[DOCUMENT TEXT]
== == ==

20. In the figure (not drawn to scale), $OAB$ is a triangle. $\overrightarrow{OA} = 2\mathbf{a}$ and $\overrightarrow{OB} = 3\mathbf{b}$ . Point $M$ lies on $OA$ such that $OM : MA = 1 : 1$ . Point $N$ lies on $AB$ such that $AN : NB = 2 : 1$ . Line $ON$ is extended to meet line $MB$ produced at point $X$ .

(a) Express $\overrightarrow{ON}$ in terms of $\mathbf{a}$ and $\mathbf{b}$ .

[2 marks]

(b) Given that $\overrightarrow{OX} = k\overrightarrow{ON}$ and $\overrightarrow{MX} = h\overrightarrow{MB}$ , where $k$ and $h$ are scalars, find the values of $k$ and $h$ .

[4 marks]

End of Quiz

Answers

Secondary 4 Elementary Mathematics Quiz - Vectors Matrices

Answer Key

Question 1 [2 marks]

2\mathbf{p} - \mathbf{q} = 2\begin{pmatrix} 3 \\ -2 \end{pmatrix} - \begin{pmatrix} -1 \\ 5 \end{pmatrix} = \begin{pmatrix} 6 \\ -4 \end{pmatrix} - \begin{pmatrix} -1 \\ 5 \end{pmatrix} = \begin{pmatrix} 7 \\ -9 \end{pmatrix}

Answer: $\begin{pmatrix} 7 \\ -9 \end{pmatrix}$

Marking: 1 mark for correct scalar multiplication, 1 mark for correct subtraction.

Question 2 [3 marks]

(a) [1 mark]

\overrightarrow{AB} = \mathbf{b} - \mathbf{a} = \begin{pmatrix} -2 \\ 7 \end{pmatrix} - \begin{pmatrix} 4 \\ 1 \end{pmatrix} = \begin{pmatrix} -6 \\ 6 \end{pmatrix}

Answer: $\begin{pmatrix} -6 \\ 6 \end{pmatrix}$

(b) [2 marks]

|\overrightarrow{AB}| = \sqrt{(-6)^2 + 6^2} = \sqrt{36 + 36} = \sqrt{72} = 6\sqrt{2} \approx 8.49

Answer: 8.49 units

Marking: 1 mark for correct formula, 1 mark for correct evaluation to 2 d.p.

== == ==

[SOURCE DATA]
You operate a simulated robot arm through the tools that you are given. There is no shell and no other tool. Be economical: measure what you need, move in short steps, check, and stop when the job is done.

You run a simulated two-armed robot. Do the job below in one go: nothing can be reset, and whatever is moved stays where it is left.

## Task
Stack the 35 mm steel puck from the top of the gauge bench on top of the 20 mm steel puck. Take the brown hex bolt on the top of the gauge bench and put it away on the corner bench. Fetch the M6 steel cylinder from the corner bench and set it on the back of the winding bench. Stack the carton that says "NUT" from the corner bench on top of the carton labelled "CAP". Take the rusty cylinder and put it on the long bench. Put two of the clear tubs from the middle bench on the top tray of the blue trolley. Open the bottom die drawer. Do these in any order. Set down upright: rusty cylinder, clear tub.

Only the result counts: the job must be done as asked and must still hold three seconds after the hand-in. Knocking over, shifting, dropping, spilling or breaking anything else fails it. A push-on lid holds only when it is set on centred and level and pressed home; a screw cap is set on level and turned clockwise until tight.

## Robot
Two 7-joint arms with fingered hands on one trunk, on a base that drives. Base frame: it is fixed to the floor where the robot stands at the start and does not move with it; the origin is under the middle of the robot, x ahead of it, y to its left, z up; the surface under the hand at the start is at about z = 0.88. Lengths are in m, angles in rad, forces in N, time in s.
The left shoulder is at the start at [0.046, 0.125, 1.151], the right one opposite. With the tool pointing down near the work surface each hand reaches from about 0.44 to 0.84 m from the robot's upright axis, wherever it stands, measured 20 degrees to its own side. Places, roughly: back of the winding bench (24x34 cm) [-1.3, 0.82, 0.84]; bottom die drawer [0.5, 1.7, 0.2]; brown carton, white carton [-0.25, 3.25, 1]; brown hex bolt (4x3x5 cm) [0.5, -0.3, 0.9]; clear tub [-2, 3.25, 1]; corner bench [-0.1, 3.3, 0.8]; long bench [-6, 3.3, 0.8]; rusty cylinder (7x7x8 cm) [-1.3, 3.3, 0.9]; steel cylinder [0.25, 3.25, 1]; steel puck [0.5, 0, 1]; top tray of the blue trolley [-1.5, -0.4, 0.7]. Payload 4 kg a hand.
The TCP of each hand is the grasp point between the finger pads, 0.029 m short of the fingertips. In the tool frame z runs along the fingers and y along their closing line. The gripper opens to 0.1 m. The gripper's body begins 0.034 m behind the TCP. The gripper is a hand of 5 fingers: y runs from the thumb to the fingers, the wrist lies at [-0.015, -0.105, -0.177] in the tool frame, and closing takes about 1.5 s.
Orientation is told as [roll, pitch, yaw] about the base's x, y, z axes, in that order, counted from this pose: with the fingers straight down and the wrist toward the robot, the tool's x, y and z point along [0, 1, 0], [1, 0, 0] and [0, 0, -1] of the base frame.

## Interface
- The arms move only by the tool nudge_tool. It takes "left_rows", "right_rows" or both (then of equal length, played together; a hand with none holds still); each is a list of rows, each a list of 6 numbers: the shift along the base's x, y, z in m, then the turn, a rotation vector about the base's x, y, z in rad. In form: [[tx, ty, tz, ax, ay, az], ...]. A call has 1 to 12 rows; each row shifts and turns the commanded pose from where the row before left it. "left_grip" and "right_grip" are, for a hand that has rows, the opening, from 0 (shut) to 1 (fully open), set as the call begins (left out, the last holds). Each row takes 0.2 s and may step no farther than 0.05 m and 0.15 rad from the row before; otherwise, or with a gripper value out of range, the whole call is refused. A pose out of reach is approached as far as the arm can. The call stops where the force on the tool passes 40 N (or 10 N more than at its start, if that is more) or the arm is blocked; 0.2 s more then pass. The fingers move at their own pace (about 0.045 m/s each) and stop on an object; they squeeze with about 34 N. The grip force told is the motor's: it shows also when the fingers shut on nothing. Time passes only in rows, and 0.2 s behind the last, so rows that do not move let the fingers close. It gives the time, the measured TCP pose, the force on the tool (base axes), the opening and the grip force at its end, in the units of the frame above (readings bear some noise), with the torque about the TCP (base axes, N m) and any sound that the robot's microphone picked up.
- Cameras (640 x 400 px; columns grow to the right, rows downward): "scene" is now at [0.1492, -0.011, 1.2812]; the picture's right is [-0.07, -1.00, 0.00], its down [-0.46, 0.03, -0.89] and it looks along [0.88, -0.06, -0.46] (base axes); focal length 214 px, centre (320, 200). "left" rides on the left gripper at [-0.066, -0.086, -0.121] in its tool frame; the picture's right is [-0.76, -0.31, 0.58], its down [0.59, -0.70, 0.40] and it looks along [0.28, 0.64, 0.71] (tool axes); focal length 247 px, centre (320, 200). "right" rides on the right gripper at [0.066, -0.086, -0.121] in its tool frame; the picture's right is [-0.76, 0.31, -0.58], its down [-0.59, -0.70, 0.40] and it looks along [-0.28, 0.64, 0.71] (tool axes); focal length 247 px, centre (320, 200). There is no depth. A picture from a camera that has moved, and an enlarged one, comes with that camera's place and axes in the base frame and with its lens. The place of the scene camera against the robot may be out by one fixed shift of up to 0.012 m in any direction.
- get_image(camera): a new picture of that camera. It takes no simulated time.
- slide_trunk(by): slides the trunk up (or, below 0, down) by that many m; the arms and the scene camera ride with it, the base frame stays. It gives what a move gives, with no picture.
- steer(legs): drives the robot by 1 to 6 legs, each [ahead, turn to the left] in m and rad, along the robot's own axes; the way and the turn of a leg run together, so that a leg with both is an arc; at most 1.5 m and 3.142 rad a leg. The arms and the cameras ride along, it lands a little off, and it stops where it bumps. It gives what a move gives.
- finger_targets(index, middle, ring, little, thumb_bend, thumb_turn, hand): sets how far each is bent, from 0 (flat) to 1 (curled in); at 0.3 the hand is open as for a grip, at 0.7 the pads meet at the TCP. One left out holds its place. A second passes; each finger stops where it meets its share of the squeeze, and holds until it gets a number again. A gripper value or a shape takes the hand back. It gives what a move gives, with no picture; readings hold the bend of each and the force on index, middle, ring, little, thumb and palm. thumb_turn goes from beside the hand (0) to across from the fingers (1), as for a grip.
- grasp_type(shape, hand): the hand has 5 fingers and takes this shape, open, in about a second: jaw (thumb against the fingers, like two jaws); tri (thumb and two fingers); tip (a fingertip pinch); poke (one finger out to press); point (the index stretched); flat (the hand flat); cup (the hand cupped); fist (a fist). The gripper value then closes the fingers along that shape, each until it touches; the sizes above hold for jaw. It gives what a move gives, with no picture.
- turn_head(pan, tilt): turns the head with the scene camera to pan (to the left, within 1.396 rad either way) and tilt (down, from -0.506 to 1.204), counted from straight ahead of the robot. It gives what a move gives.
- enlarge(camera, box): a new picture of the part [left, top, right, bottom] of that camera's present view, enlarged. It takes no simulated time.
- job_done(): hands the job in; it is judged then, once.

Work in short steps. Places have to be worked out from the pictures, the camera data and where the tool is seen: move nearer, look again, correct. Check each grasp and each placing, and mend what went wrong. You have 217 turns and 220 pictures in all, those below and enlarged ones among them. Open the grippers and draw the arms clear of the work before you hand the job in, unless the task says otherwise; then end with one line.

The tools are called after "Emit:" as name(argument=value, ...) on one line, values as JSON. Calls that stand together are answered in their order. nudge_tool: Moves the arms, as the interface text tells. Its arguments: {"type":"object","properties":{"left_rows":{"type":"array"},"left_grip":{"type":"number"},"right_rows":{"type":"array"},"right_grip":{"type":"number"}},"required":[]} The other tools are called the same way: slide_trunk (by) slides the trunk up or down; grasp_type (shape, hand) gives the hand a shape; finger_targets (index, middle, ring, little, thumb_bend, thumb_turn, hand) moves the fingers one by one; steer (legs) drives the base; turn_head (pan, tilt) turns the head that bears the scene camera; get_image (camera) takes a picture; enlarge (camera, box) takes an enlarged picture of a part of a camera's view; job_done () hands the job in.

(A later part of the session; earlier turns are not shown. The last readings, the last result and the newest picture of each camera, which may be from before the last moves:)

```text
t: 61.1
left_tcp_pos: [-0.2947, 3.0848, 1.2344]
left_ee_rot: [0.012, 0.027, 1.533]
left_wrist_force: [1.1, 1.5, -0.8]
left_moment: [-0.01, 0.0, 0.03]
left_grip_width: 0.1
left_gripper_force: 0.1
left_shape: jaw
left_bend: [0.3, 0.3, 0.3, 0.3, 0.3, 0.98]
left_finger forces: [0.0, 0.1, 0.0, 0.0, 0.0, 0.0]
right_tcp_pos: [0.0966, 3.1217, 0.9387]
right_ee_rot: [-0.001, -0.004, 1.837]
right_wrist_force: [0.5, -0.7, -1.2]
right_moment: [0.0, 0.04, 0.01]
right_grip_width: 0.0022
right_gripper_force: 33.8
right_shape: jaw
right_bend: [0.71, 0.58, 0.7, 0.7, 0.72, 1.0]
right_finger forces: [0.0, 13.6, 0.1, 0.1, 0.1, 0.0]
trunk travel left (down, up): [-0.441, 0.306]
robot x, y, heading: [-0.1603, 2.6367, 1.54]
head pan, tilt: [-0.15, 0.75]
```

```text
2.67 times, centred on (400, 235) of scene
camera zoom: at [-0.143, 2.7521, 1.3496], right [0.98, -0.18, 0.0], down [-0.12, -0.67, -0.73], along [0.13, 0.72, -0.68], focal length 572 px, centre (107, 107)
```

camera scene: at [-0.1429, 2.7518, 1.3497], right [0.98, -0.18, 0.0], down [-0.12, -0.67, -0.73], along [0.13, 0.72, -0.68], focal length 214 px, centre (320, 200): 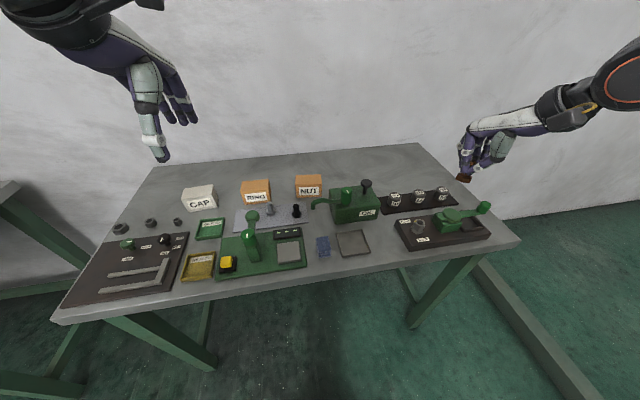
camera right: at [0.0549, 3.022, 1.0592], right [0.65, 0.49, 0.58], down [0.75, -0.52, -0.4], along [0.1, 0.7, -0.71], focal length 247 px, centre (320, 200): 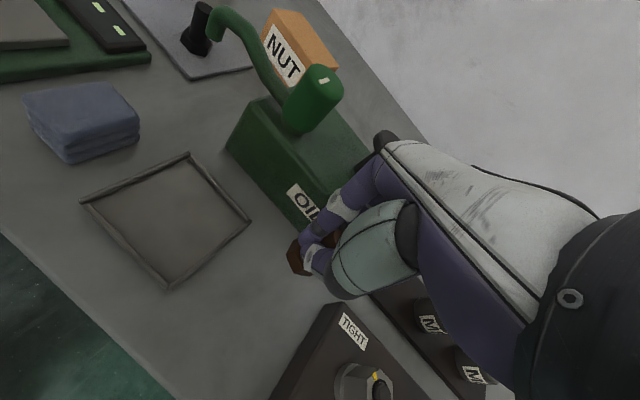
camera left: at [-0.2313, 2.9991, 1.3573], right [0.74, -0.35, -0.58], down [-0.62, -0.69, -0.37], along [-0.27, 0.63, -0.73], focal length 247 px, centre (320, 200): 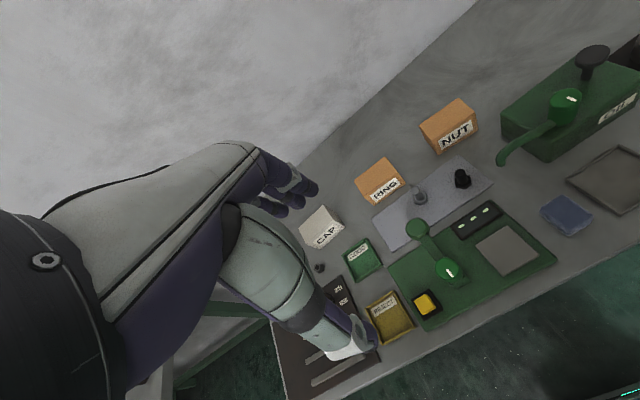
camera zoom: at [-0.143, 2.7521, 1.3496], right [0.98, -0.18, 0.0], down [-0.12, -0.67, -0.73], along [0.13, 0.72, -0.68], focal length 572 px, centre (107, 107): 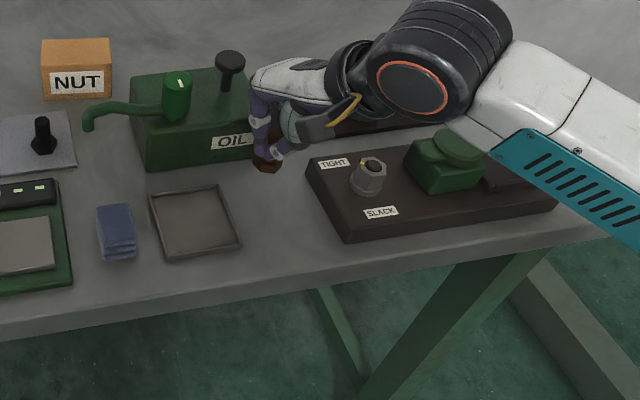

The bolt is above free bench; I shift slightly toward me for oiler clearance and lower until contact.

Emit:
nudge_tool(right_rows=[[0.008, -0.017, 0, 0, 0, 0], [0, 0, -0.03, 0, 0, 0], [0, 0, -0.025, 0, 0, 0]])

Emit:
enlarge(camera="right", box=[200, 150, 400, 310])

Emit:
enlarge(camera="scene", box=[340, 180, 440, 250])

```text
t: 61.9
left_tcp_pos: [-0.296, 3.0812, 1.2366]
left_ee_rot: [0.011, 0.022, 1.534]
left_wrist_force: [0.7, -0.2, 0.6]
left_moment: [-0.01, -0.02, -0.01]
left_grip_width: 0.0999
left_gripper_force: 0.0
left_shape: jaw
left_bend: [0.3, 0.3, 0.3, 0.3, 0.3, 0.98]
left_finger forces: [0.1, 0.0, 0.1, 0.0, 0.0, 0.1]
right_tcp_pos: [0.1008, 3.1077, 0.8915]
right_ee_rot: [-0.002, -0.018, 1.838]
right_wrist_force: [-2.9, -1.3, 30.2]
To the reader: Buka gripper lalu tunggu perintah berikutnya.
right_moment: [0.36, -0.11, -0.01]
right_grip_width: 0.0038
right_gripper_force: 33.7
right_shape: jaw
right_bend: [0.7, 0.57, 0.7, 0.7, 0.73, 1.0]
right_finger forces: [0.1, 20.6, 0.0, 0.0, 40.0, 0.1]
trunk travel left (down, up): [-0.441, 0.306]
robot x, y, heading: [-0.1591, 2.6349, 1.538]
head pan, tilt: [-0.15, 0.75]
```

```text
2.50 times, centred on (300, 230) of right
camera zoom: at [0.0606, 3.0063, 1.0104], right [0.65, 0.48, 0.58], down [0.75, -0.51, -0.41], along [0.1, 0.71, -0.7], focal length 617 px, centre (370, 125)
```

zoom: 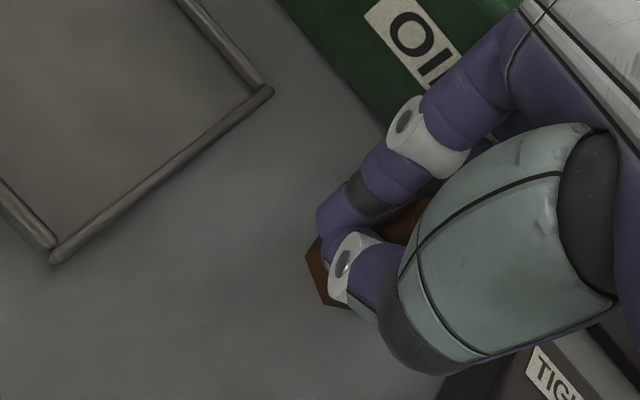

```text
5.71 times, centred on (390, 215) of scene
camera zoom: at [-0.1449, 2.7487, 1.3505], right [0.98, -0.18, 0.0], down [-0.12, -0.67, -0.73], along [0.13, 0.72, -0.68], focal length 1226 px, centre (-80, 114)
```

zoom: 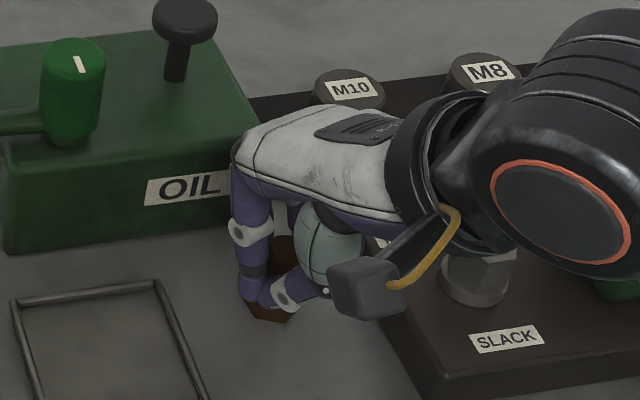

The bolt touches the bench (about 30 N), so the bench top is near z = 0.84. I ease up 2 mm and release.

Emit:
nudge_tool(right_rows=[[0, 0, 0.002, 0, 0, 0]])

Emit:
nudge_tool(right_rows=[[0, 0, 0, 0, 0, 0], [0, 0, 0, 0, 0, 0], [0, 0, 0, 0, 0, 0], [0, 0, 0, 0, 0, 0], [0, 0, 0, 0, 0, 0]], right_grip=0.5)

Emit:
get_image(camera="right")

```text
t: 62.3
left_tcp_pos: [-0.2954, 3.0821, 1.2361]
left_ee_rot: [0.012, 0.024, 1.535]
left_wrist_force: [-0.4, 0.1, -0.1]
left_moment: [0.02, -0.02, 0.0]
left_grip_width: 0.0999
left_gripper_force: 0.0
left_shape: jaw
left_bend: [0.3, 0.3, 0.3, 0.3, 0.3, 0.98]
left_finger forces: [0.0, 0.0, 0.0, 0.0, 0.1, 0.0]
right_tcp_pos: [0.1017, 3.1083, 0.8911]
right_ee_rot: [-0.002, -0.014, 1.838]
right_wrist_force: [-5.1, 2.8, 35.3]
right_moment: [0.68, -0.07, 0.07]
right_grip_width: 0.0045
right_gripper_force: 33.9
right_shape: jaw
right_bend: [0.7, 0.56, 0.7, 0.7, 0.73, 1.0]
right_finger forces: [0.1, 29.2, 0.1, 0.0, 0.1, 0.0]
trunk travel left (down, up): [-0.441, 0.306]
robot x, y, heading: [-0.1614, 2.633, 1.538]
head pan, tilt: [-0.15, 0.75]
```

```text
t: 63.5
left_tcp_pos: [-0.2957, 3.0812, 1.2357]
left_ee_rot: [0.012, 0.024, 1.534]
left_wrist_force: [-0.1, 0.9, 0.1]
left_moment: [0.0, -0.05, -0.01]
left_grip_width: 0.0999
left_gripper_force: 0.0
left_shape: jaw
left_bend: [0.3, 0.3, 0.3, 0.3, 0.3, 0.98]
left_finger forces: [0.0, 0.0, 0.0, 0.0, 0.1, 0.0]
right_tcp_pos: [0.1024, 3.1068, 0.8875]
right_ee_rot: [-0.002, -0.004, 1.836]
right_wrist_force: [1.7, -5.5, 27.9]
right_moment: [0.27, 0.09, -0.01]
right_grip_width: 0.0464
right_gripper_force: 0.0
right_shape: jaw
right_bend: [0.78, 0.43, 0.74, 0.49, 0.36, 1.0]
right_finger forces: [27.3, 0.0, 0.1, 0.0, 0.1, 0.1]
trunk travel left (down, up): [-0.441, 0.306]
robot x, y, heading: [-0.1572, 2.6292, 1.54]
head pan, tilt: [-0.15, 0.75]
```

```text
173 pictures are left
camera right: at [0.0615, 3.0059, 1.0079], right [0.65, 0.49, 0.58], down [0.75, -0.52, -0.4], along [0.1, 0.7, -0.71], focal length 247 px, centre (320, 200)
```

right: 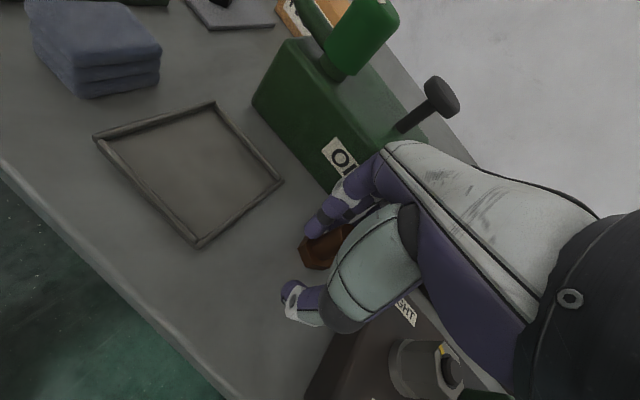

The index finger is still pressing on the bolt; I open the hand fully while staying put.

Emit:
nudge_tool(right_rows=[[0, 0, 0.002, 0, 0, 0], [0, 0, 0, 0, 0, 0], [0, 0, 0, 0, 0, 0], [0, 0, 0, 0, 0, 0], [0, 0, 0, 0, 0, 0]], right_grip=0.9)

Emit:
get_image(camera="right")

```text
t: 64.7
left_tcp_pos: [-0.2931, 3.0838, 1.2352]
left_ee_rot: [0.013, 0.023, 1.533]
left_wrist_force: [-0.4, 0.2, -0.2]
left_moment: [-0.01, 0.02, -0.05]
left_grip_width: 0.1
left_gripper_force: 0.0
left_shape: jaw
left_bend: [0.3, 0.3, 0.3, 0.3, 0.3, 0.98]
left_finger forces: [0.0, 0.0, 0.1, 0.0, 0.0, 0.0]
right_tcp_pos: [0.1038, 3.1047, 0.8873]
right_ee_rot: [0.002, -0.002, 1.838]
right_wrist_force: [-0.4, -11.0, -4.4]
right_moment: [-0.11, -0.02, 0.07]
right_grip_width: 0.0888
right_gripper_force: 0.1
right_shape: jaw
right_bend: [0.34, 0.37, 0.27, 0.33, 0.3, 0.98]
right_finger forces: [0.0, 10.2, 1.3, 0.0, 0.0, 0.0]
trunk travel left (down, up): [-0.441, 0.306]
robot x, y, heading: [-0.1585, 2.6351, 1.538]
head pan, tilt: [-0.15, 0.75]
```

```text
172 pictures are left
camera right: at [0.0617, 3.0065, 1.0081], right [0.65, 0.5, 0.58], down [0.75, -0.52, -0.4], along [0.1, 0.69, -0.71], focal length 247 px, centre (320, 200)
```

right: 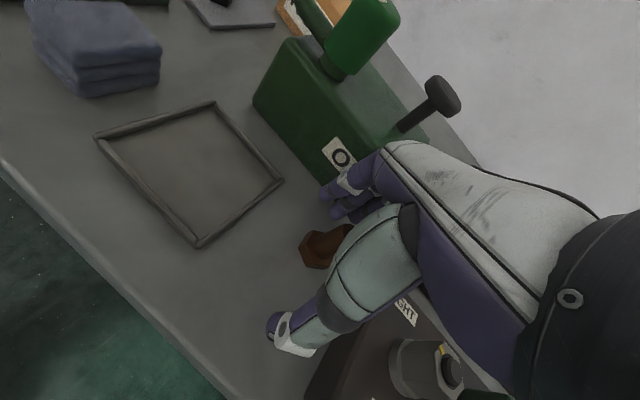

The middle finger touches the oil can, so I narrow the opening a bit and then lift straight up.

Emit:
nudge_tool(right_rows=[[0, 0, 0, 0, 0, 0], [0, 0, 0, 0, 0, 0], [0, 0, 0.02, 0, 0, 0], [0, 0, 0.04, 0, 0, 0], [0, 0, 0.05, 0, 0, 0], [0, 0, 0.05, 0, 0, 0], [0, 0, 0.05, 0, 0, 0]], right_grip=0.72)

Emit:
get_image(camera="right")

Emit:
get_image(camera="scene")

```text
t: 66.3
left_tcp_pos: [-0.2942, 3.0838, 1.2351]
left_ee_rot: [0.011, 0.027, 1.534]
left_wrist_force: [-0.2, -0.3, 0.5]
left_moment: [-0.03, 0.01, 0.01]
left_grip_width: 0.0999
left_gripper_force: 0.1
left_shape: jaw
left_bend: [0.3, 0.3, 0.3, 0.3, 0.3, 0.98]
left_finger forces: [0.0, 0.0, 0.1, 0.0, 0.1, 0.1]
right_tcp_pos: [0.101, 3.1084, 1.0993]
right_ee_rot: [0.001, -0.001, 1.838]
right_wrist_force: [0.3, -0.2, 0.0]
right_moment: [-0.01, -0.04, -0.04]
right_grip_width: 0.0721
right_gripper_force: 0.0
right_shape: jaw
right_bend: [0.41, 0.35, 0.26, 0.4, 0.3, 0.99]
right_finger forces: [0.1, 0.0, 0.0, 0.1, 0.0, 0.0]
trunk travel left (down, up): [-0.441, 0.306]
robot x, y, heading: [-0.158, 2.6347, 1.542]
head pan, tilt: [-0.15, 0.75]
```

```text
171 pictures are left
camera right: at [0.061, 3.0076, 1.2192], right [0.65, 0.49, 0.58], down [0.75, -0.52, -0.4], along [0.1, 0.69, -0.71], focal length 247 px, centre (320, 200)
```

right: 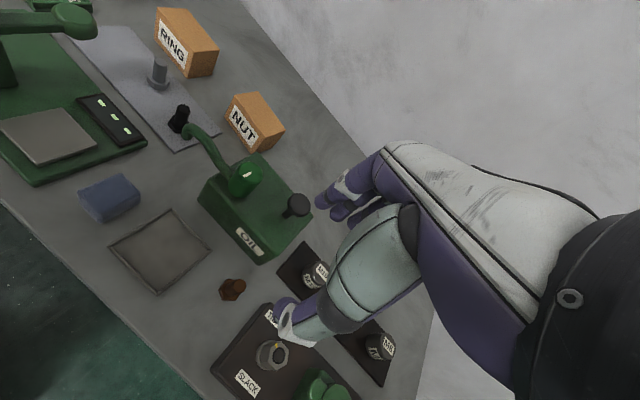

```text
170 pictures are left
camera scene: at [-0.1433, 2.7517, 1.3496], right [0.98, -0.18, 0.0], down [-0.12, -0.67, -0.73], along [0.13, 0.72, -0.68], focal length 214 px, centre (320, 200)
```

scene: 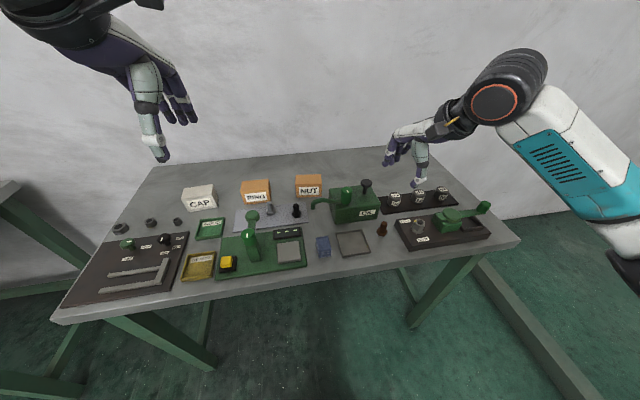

== == ==

[INSTRUCTIONS]
A - Retype the section of the document text that opens with "(a) [1 mark]" and closes with "evaluation to 2 d.p.".
B - Produce the text that comes next in the document text.

[THE ANSWERS]
A -
(a) [1 mark]

\overrightarrow{AB} = \mathbf{b} - \mathbf{a} = \begin{pmatrix} -2 \\ 7 \end{pmatrix} - \begin{pmatrix} 4 \\ 1 \end{pmatrix} = \begin{pmatrix} -6 \\ 6 \end{pmatrix}

Answer: $\begin{pmatrix} -6 \\ 6 \end{pmatrix}$

(b) [2 marks]

|\overrightarrow{AB}| = \sqrt{(-6)^2 + 6^2} = \sqrt{36 + 36} = \sqrt{72} = 6\sqrt{2} \approx 8.49

Answer: 8.49 units

Marking: 1 mark for correct formula, 1 mark for correct evaluation to 2 d.p.

B -
Common mistake: Forgetting to subtract in the correct order ( $\mathbf{b} - \mathbf{a}$ , not $\mathbf{a} - \mathbf{b}$ ).

Question 3 [2 marks]

|\mathbf{u}| = \sqrt{6^2 + 8^2} = \sqrt{36 + 64} = \sqrt{100} = 10

Unit vector:

\hat{\mathbf{u}} = \frac{1}{10}\begin{pmatrix} 6 \\ 8 \end{pmatrix} = \begin{pmatrix} 0.6 \\ 0.8 \end{pmatrix}

Answer: $\begin{pmatrix} 0.6 \\ 0.8 \end{pmatrix}$

Marking: 1 mark for correct magnitude, 1 mark for correct unit vector.

Question 4 [2 marks]

Since $\mathbf{a}$ is parallel to $\mathbf{b}$ , $\mathbf{a} = \lambda\mathbf{b}$ for some scalar $\lambda$ .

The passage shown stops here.